▶ **EXERCISE INSTRUCTIONS**: Emit the data below verbatim, stripping out any pictures. The answer is a JSON array that holds each line as a string and skips blank lines.

>>>>>

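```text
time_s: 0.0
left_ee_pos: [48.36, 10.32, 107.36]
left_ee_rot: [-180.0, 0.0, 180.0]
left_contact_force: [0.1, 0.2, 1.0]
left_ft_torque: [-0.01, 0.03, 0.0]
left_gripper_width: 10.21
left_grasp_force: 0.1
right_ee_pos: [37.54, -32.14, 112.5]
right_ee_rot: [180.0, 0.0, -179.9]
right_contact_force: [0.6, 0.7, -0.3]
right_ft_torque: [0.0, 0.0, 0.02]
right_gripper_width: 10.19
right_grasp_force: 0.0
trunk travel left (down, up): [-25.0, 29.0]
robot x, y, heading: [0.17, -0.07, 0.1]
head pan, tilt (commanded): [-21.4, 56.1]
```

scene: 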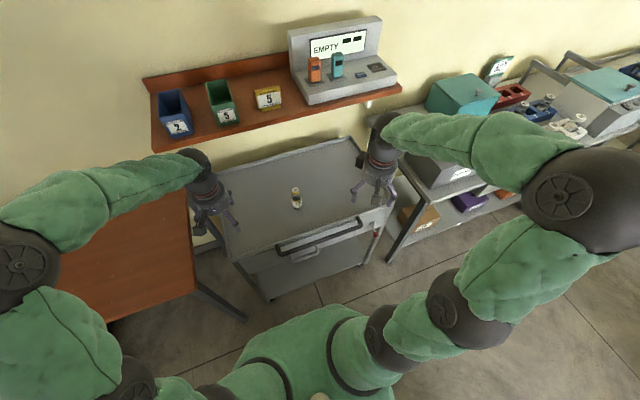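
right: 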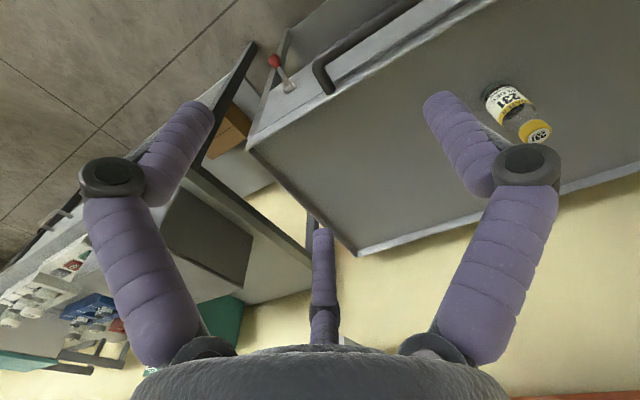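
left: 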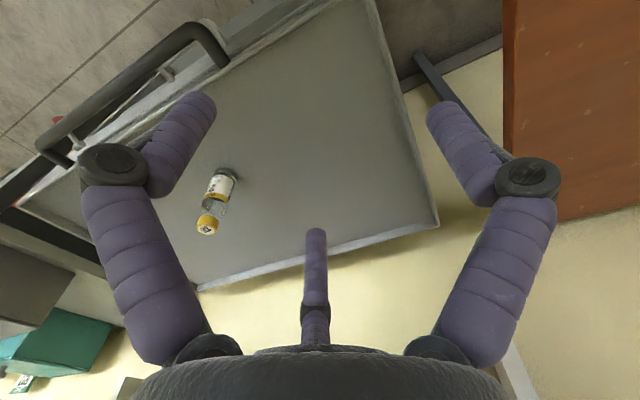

<<<<<

▶ **WRITTEN REPLY**:
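[
  "```text",
  "time_s: 0.0",
  "left_ee_pos: [48.36, 10.32, 107.36]",
  "left_ee_rot: [-180.0, 0.0, 180.0]",
  "left_contact_force: [0.1, 0.2, 1.0]",
  "left_ft_torque: [-0.01, 0.03, 0.0]",
  "left_gripper_width: 10.21",
  "left_grasp_force: 0.1",
  "right_ee_pos: [37.54, -32.14, 112.5]",
  "right_ee_rot: [180.0, 0.0, -179.9]",
  "right_contact_force: [0.6, 0.7, -0.3]",
  "right_ft_torque: [0.0, 0.0, 0.02]",
  "right_gripper_width: 10.19",
  "right_grasp_force: 0.0",
  "trunk travel left (down, up): [-25.0, 29.0]",
  "robot x, y, heading: [0.17, -0.07, 0.1]",
  "head pan, tilt (commanded): [-21.4, 56.1]",
  "```",
  "scene: ",
  "right: ",
  "left: "
]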